- [Text block]
▬▬▬▬▬▬▬▬▬▬
Di questo processo infatti, parlò tutta Roma, e per secoli interi la fama della intricata vicenda influenzò grandi scrittori come Stendhal, Percy B. Shelley e Alexandre Dumas.

E c’era tutta Roma quel giorno, l’11 settembre (giorno non proprio fortunato, a giudicare dai corsi e ricorsi storici) del 1599 ad assistere, nella Piazza del Castel Sant’Angelo, alla terribile esecuzione della bella Beatrice, accusata di parricidio, e dei suoi complici.

Una folla incontenibile tanto che, nel caldo afoso in tanti svennero per la calca, altri addirittura finirono nel fiume.
▬▬▬▬▬▬▬▬▬▬
- [Material]

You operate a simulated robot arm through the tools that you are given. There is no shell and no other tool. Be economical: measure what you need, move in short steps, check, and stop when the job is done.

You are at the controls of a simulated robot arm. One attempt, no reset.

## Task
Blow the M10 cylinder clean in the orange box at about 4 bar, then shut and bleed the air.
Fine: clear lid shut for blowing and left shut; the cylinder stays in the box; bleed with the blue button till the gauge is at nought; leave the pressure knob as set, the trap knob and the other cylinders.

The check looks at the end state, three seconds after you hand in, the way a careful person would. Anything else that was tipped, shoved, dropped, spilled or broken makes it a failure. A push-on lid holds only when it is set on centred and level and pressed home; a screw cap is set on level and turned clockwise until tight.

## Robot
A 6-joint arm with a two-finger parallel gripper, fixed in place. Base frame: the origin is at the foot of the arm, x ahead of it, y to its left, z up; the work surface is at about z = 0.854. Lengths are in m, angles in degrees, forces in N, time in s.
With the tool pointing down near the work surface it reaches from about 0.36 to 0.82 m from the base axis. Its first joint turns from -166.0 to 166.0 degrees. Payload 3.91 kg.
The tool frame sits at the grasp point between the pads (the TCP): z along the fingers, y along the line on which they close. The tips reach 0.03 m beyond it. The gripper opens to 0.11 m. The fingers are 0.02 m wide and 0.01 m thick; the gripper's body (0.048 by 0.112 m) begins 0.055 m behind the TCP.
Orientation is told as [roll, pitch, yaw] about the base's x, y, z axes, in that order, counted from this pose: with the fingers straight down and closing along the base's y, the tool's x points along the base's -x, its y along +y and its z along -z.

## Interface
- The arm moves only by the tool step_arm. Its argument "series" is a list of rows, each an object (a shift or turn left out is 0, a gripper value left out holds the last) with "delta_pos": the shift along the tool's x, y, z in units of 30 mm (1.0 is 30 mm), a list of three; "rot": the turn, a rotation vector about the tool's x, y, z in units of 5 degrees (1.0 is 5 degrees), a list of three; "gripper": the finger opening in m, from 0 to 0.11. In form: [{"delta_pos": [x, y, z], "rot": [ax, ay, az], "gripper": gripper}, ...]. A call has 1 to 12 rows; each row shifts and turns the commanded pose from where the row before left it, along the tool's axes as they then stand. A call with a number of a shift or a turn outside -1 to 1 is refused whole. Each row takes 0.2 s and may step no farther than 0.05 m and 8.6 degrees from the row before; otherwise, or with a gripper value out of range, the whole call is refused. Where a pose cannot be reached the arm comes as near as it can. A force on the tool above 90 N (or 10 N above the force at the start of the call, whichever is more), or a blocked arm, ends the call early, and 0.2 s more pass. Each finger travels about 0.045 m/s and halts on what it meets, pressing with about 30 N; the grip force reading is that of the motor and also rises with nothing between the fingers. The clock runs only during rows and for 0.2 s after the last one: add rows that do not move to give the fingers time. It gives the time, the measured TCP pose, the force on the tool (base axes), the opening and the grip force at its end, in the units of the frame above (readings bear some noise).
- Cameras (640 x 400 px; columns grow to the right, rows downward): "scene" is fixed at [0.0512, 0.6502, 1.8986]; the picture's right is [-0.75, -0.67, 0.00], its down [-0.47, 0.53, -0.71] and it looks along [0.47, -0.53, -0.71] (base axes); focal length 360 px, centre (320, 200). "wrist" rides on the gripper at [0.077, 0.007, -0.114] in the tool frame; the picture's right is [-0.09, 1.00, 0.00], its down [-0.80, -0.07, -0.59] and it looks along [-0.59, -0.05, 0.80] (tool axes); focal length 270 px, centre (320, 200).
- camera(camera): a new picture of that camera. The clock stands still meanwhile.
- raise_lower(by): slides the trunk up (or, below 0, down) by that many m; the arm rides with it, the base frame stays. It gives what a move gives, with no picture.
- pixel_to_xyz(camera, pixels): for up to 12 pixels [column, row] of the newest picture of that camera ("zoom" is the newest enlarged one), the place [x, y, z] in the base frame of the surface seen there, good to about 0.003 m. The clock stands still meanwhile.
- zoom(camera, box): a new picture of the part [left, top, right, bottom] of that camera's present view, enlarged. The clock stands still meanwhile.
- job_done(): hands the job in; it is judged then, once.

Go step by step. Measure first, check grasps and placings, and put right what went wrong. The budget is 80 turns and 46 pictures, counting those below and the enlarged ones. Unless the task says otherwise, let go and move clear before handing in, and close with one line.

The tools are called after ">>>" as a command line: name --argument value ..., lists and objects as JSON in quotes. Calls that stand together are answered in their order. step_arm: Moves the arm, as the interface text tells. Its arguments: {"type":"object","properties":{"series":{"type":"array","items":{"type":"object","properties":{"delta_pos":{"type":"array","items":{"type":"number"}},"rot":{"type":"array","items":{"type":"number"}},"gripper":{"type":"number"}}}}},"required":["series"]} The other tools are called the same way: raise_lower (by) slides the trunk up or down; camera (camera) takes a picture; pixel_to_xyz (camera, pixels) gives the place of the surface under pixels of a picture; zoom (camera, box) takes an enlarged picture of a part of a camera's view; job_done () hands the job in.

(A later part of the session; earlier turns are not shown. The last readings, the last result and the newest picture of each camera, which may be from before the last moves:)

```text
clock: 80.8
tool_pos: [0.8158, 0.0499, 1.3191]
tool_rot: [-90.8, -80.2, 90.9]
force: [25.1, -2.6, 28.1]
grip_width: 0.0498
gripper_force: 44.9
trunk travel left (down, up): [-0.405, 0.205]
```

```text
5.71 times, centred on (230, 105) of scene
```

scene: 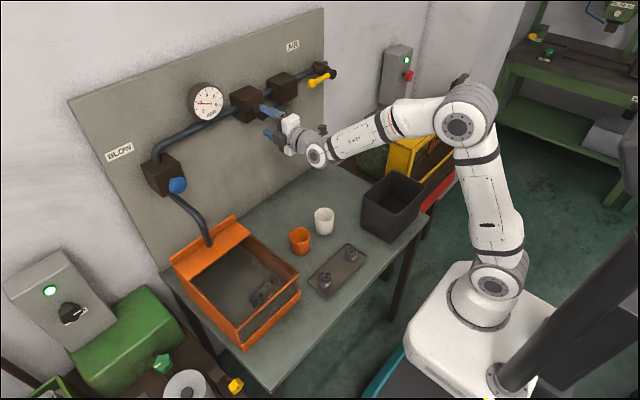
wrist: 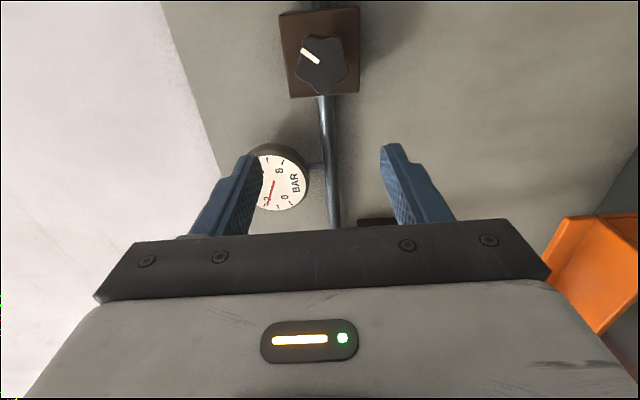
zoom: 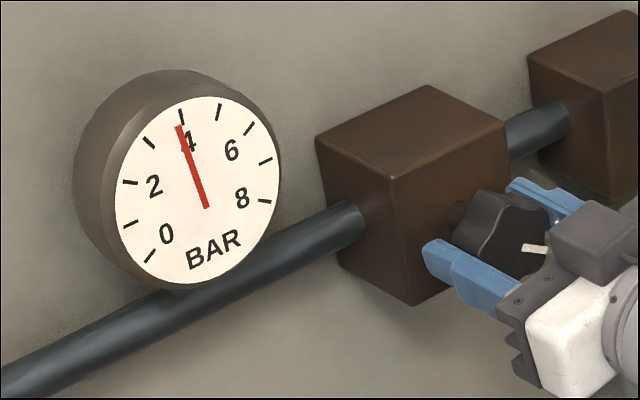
▬▬▬▬▬▬▬▬▬▬
- [Set exercise A] Both the line with "- The arm moves" and the line with "- camera(camera): a" belong in the answer; write them out exactly, with every line between. Format the lines as a JSON array of strings and drop empty lines.
- [Set exercise B] Produce the text that comes next in the text block.

- [Written answer A]
[
  "- The arm moves only by the tool step_arm. Its argument \"series\" is a list of rows, each an object (a shift or turn left out is 0, a gripper value left out holds the last) with \"delta_pos\": the shift along the tool's x, y, z in units of 30 mm (1.0 is 30 mm), a list of three; \"rot\": the turn, a rotation vector about the tool's x, y, z in units of 5 degrees (1.0 is 5 degrees), a list of three; \"gripper\": the finger opening in m, from 0 to 0.11. In form: [{\"delta_pos\": [x, y, z], \"rot\": [ax, ay, az], \"gripper\": gripper}, ...]. A call has 1 to 12 rows; each row shifts and turns the commanded pose from where the row before left it, along the tool's axes as they then stand. A call with a number of a shift or a turn outside -1 to 1 is refused whole. Each row takes 0.2 s and may step no farther than 0.05 m and 8.6 degrees from the row before; otherwise, or with a gripper value out of range, the whole call is refused. Where a pose cannot be reached the arm comes as near as it can. A force on the tool above 90 N (or 10 N above the force at the start of the call, whichever is more), or a blocked arm, ends the call early, and 0.2 s more pass. Each finger travels about 0.045 m/s and halts on what it meets, pressing with about 30 N; the grip force reading is that of the motor and also rises with nothing between the fingers. The clock runs only during rows and for 0.2 s after the last one: add rows that do not move to give the fingers time. It gives the time, the measured TCP pose, the force on the tool (base axes), the opening and the grip force at its end, in the units of the frame above (readings bear some noise).",
  "- Cameras (640 x 400 px; columns grow to the right, rows downward): \"scene\" is fixed at [0.0512, 0.6502, 1.8986]; the picture's right is [-0.75, -0.67, 0.00], its down [-0.47, 0.53, -0.71] and it looks along [0.47, -0.53, -0.71] (base axes); focal length 360 px, centre (320, 200). \"wrist\" rides on the gripper at [0.077, 0.007, -0.114] in the tool frame; the picture's right is [-0.09, 1.00, 0.00], its down [-0.80, -0.07, -0.59] and it looks along [-0.59, -0.05, 0.80] (tool axes); focal length 270 px, centre (320, 200).",
  "- camera(camera): a new picture of that camera. The clock stands still meanwhile."
]

- [Written answer B]
Tra loro c’era anche il giudice Ulisse Moscato che aveva proclamato la sentenza di morte, c’erano i più grandi avvocati dell’epoca, Molella e Farinacci, che si erano divisi i ruoli della difesa e dell’accusa, c’erano turisti e curiosi, frati confessori e tutti i rampolli delle famiglie nobili dell’epoca, c’erano soldati e artisti: tra questi ultimi, perfino Michelangelo Merisi da Caravaggio e Artemisia Gentileschi, i più grandi dell’epoca.

È facile immaginare quale suggestione dovette suscitare l’esecuzione dei condannati. Prima madama Lucrezia, la matrigna di Beatrice e poi la stessa Beatrice furono decapitate a fil di spada.

Dopo di loro, Giacomo, il fratello più grande di Beatrice, fu squartato davanti alla folla, dopo che durante il tragitto fino al patibolo era stato torturato con tenaglie roventi.

Ma cosa avevano fatto costoro di così grave e imperdonabile per essere stati condannati a una fine pubblica così atroce? La vicenda umana di Beatrice, che visse soltanto ventidue anni, è tra le più tristi che si ricordi nella lunga storia di Roma.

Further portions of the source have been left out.